#### Supplied records

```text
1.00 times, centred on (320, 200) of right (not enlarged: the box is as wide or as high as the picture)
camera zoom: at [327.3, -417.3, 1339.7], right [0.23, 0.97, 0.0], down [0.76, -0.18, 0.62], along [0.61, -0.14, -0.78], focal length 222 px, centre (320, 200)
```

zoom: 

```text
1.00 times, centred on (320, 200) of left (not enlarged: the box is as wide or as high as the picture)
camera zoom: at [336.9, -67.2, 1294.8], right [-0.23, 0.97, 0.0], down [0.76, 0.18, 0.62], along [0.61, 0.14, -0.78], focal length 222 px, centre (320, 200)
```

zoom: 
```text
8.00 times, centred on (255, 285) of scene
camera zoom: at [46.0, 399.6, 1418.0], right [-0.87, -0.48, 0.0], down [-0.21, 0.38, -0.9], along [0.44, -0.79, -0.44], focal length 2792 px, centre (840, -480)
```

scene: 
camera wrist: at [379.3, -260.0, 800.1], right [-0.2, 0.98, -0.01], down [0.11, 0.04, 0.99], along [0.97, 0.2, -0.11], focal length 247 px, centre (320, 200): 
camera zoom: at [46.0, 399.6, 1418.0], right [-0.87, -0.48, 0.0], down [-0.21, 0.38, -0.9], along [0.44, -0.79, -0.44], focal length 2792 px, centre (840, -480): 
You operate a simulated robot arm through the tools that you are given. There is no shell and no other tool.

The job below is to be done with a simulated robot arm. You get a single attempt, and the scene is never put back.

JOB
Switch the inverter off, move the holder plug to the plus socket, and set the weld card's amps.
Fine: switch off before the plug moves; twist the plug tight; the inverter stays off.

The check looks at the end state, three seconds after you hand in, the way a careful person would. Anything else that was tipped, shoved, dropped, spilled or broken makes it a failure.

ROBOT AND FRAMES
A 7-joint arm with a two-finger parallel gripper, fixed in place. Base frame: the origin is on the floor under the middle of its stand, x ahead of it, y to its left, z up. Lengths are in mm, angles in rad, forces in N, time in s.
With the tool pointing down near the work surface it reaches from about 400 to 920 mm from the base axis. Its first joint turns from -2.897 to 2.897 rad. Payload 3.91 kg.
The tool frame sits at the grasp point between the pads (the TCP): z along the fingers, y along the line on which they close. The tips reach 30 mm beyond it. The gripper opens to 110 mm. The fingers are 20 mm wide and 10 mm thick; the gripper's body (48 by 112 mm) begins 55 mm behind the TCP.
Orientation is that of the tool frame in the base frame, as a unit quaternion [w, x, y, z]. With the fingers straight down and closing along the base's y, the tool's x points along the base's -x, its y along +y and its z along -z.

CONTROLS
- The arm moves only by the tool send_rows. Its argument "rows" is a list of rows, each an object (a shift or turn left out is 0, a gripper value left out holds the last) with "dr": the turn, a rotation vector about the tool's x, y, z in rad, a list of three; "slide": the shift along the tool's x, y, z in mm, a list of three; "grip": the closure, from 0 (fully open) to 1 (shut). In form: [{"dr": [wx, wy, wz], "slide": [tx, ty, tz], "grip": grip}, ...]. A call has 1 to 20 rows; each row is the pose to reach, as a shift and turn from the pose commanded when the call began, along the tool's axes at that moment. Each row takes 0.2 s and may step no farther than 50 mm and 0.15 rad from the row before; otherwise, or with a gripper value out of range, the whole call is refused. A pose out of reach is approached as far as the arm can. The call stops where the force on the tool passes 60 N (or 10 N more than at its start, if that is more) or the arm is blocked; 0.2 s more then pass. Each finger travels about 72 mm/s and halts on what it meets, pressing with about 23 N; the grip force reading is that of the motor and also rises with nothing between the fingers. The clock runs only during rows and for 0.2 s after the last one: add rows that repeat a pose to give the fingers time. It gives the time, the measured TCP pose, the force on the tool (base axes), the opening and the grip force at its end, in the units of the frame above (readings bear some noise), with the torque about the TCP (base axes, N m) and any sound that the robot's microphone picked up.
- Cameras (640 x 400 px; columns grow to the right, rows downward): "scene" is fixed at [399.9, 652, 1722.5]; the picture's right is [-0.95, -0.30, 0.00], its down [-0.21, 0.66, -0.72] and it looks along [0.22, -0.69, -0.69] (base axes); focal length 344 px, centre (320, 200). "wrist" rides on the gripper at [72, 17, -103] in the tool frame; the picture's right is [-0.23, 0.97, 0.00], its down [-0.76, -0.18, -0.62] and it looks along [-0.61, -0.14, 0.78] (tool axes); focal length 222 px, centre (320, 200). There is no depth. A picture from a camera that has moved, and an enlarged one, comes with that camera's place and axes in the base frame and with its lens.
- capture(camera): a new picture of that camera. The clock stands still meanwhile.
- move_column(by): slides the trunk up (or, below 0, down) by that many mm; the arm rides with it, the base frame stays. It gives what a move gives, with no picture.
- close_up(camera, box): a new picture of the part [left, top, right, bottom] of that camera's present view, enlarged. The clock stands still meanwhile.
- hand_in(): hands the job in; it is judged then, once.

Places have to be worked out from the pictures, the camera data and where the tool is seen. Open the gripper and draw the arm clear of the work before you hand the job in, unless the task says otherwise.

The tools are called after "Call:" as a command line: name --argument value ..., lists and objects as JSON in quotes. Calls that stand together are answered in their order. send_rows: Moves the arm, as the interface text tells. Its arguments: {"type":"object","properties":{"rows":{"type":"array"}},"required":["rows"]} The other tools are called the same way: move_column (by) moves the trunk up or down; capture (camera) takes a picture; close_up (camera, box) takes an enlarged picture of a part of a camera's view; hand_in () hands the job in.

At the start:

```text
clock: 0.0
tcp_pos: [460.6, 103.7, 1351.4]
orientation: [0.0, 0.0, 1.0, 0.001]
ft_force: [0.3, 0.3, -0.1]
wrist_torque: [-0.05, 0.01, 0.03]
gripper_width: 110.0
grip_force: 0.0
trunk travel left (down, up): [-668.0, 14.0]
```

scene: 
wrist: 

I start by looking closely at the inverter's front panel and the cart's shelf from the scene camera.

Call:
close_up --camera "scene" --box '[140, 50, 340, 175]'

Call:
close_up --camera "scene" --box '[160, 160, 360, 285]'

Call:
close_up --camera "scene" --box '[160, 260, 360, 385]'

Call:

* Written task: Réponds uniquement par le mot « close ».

########

Search the listing above for the string "plug". Copy every line that contains it.

* Task result:
Switch the inverter off, move the holder plug to the plus socket, and set the weld card's amps.
Fine: switch off before the plug moves; twist the plug tight; the inverter stays off.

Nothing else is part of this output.